Çocuk, konuşmasını çok zor bir soru aklına geldiğini düşünerek kesti, soruyu kafasında toparlayıp biraz da heyecanla sordu.
- Düşünürler o zaman sırtlarında sürekli patates taşıyanlar mıdır?
- Sadece düşünürler değil. Bir düşünce, inanç, ideoloji vb şeylere kesin biçimde inananlar, bir topluluğa cemaate, partiye derin bağlılık hissi ile dolu olanların çuvalları doludur ve her zaman onunla gezmek durumundadırlar.
- Hiç düşünmeyecek miyiz? Bir gruba, düşünceye ne bileyim partiye bağlanamayacak mıyız? Öğretmenim örneğin partiler demokrasinin en önemli aracı dedi ama sen parti tutmak çuvalındaki patatesin çoğalması diyorsun.
- Güzel soru. Bir düşünce ve inanca keskin ve yüksek bağlılıktan söz ediyorum. Bu bir dönem sonra insanın önünde gelişmenin bir engeli olarak çıkmaya başlar. Bir şeye mutlak inanma dönemi artık geride kaldı. Önümüzdeki çağ hiçbir düşünceyi, inancı yük etmeden özgür ve serbestçe düşünme ve birey olarak kendi değerlerini ve yeterliliğini geliştirme çağı.
- Çocuk nasıl yapacağım bunu dedi merakla çok zor bir şeye benziyor.
- Haklısın, bu kolay olmayacak. Sürüden ayrılmandan ve birey olmandan memnun olmayacak çok kişi de olacak.

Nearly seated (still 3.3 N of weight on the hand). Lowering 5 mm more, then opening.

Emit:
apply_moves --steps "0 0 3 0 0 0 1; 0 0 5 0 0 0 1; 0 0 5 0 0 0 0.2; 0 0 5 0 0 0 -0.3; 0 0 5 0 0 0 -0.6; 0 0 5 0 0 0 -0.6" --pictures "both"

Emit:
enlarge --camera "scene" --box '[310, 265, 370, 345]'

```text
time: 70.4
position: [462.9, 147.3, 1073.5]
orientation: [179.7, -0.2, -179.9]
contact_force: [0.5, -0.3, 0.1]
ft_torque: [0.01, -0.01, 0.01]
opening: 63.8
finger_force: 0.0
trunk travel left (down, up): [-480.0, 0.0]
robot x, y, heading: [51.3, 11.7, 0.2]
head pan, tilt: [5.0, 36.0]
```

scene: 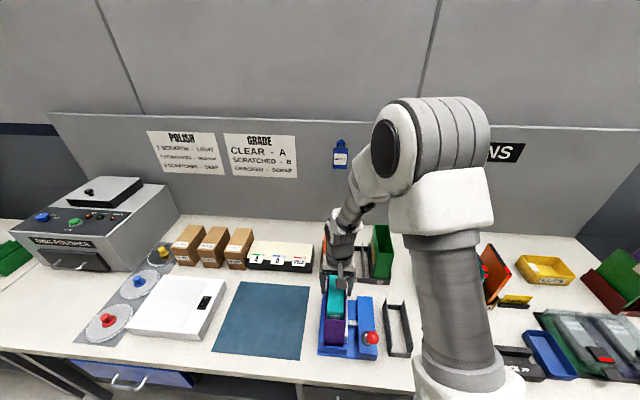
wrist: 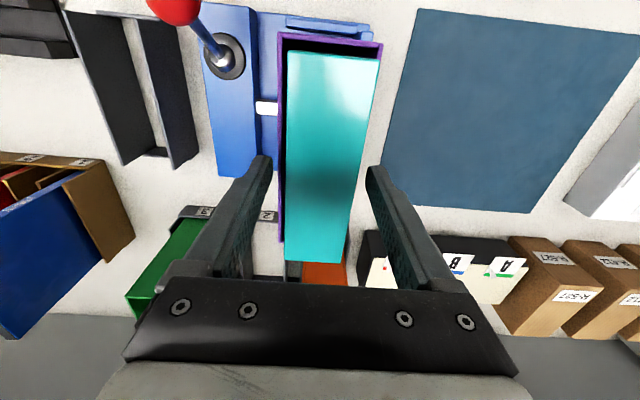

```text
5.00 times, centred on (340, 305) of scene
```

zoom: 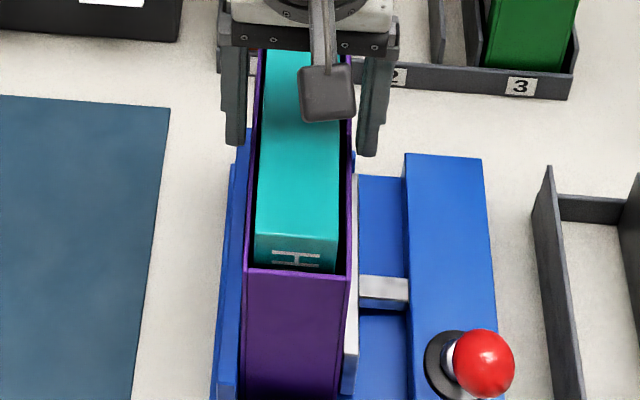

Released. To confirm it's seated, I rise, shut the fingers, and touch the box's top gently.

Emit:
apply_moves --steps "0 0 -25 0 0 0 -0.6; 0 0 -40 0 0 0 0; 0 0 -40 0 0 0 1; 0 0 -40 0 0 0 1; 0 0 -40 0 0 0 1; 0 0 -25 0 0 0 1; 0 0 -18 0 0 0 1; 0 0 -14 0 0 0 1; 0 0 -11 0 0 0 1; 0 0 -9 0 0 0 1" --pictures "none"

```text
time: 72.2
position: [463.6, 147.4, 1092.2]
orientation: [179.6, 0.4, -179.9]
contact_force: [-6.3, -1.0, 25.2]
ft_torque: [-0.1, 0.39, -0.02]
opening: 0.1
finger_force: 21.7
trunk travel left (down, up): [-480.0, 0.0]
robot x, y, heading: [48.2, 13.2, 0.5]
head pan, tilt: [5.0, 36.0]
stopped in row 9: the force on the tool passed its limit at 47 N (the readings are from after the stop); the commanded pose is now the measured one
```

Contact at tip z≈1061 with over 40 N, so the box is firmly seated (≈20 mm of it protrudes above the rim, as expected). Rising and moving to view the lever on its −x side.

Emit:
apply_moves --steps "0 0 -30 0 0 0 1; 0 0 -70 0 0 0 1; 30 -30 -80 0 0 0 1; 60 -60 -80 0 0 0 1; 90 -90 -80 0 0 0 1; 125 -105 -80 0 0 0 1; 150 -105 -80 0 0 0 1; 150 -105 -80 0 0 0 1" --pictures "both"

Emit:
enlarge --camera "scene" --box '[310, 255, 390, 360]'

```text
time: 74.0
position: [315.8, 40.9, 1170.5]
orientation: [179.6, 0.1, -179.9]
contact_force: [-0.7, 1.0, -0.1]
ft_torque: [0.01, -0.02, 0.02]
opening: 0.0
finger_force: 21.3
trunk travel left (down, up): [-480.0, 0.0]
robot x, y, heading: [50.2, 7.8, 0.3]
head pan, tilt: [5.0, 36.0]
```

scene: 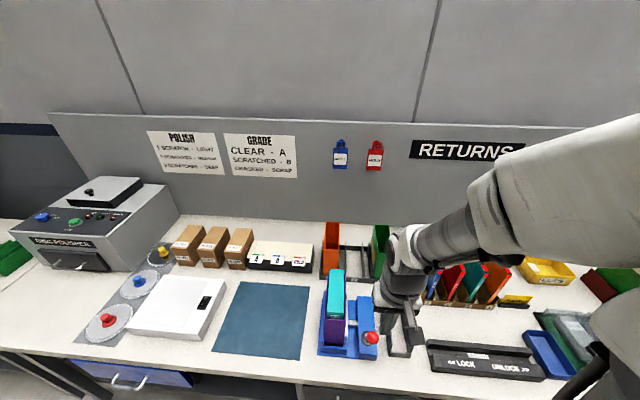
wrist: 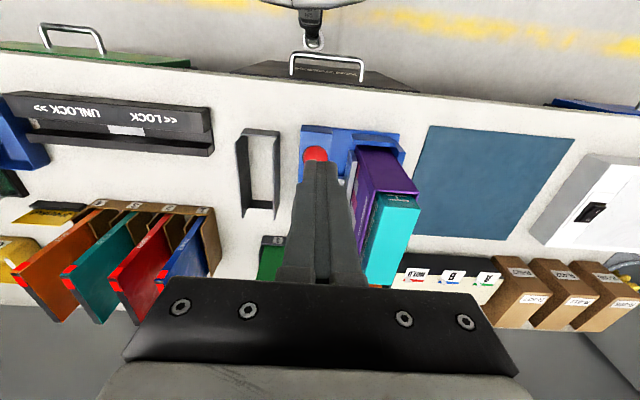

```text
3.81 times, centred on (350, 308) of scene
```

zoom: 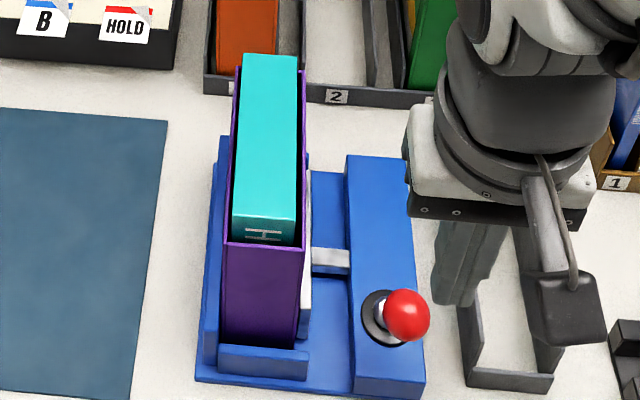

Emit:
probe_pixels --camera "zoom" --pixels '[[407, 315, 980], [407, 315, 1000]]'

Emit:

Senin çuvalındaki patateslere sıkışınca el koyuyorlar bu nedenle senin zorlanman, yorulmandan çok çuvalın patatesle dolu olmasını düşünüyorlar.

- Kısacası her düşünce ve inanca gerekli mesafeleri bırakarak yanaşacağım yani.
- Evet, bunu böyle ifade etmen çok hoşuma gitti. Hiçbir şey mutlak değil. Her şey değişiyor. Bilim bile mutlak değil.
Bugün uğrunda ölünesi gördüğün bir düşünce elli yıl sonra anlamsız hale gelebiliyor.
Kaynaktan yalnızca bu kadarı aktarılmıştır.